» **SOURCE PASSAGE**
━━━━━━━━━━
The initial design I'm looking at has 8 instances per server. Which is about 
the maximum these serves can handle with the complex regex we're running. As 
David points out, the regex is the biggest choke point in the application when 
it comes down to it.

I wonder if anyone has a link detailing on how one might build out the parsing 
in a C module for Rsyslog. I'll do the footwork, but if someone has a link 
going over it at a high level it might save me some time.

Thanks!

-- James

-----Original Message-----
From: [email protected] 
[mailto:[email protected]] On Behalf Of Aaron Wiebe
Sent: Tuesday, October 22, 2013 6:54 AM
To: rsyslog-users
Subject: Re: [rsyslog] Large Scale Rsyslog deployment

Em, link fix:  https://github.com/blackberry/hadoop-logdriver


On Tue, Oct 22, 2013 at 7:53 AM, Aaron Wiebe <[email protected]> wrote:

> On Tue, Oct 22, 2013 at 7:16 AM, Boylan, James <[email protected]>wrote:
>
>>
>> I agree that not doing all of the expensive regex would be a better 
>> solution, and I'm actually in the process of making changes with our 
>> developers to address that, but for the short term I'm working with 
>> what we have on hand. My eventual goal is to just have them output in 
>> JSON. It saves a lot of time long term and works well with parsing 
>> the messages in both Elasticsearch and Hadoop.
━━━━━━━━━━
» **MATERIAL PROVIDED**
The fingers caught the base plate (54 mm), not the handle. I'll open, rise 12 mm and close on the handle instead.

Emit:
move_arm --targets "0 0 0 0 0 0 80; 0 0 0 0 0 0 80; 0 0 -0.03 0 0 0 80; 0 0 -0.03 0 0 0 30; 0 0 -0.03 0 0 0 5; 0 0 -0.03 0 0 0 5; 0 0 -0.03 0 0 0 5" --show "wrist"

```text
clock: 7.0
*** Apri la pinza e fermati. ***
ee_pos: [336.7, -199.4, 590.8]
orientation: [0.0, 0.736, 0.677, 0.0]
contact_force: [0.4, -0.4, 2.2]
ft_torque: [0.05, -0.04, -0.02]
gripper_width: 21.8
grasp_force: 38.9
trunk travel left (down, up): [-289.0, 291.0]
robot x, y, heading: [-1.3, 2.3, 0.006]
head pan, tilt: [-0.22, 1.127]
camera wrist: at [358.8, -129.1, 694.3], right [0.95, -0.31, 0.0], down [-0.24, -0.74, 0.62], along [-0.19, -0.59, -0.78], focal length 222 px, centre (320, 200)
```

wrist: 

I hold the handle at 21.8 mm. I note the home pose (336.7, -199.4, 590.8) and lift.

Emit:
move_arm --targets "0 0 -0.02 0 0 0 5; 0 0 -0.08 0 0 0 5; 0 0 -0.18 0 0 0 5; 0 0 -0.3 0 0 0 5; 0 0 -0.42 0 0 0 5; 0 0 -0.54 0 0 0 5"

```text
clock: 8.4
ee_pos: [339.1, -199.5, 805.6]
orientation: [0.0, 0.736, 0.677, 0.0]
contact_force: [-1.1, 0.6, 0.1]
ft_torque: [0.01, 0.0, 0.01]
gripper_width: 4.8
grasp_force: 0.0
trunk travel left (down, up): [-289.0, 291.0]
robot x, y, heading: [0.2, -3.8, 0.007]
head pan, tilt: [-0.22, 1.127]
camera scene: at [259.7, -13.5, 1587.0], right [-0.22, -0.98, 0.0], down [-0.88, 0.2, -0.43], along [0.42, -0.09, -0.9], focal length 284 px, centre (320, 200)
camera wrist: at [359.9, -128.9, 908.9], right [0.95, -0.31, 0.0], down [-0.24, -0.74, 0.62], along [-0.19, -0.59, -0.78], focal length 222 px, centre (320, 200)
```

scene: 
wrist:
━━━━━━━━━━
» **CHALLENGES**
[1] Copy the part of the source passage from the words "The initial design" through the words "me some time.".
[2] Go on with the source passage that begins "The initial design" from its last line.

» **EXERCISE RESULTS**
[1]
The initial design I'm looking at has 8 instances per server. Which is about 
the maximum these serves can handle with the complex regex we're running. As 
David points out, the regex is the biggest choke point in the application when 
it comes down to it.

I wonder if anyone has a link detailing on how one might build out the parsing 
in a C module for Rsyslog. I'll do the footwork, but if someone has a link 
going over it at a high level it might save me some time.

[2]
>
>
> I previously built a 100k+ syslog infrastructure... per server.  ;)  
> We used imptcp - and I know David's experience has been primarily with UDP.
>  The difference from our side was that we wanted to know when we 
> dropped messages, so tcp provided that level of confidence - either 
> the message was dropped in rsyslog (which we could get from the queue 
> stats) or on the other side.
>
> On regex:  the format of your regex itself will feed the compute 
> requirements quite significantly.  Simplify, use anchors, avoid hungry 
> wildcards.  If you can, move to a straight string match.
>
> On instances:  rsyslog will top out around 2-3 cores.  Run 5-10 
> instances on the same machine using different ports if possible, on modern 
> hardware.
>
> On Hadoop ingest and Elastic search:  Take a look at 
> http://github.com/blackberry/logdriver-hadoop - it might be of use to 
> you.  Additionally, you may want to consider using Kafka and/or Storm 
> for ingest rather than rsyslog.  That was the direction we were heading.
>  (Sorry Rainer!)
>
> It doesn't sound like your volume is that high.  You just need to 
> segment your ingest a bit.  One machine should comfortably be able to 
> handle 100-200k messages per second - but the threading model (as much 
> as it's improved recently) still can't quite max out modern hardware.  
> Look at multiple instances on the same machine to see if you can't 
> bring the concurrency up.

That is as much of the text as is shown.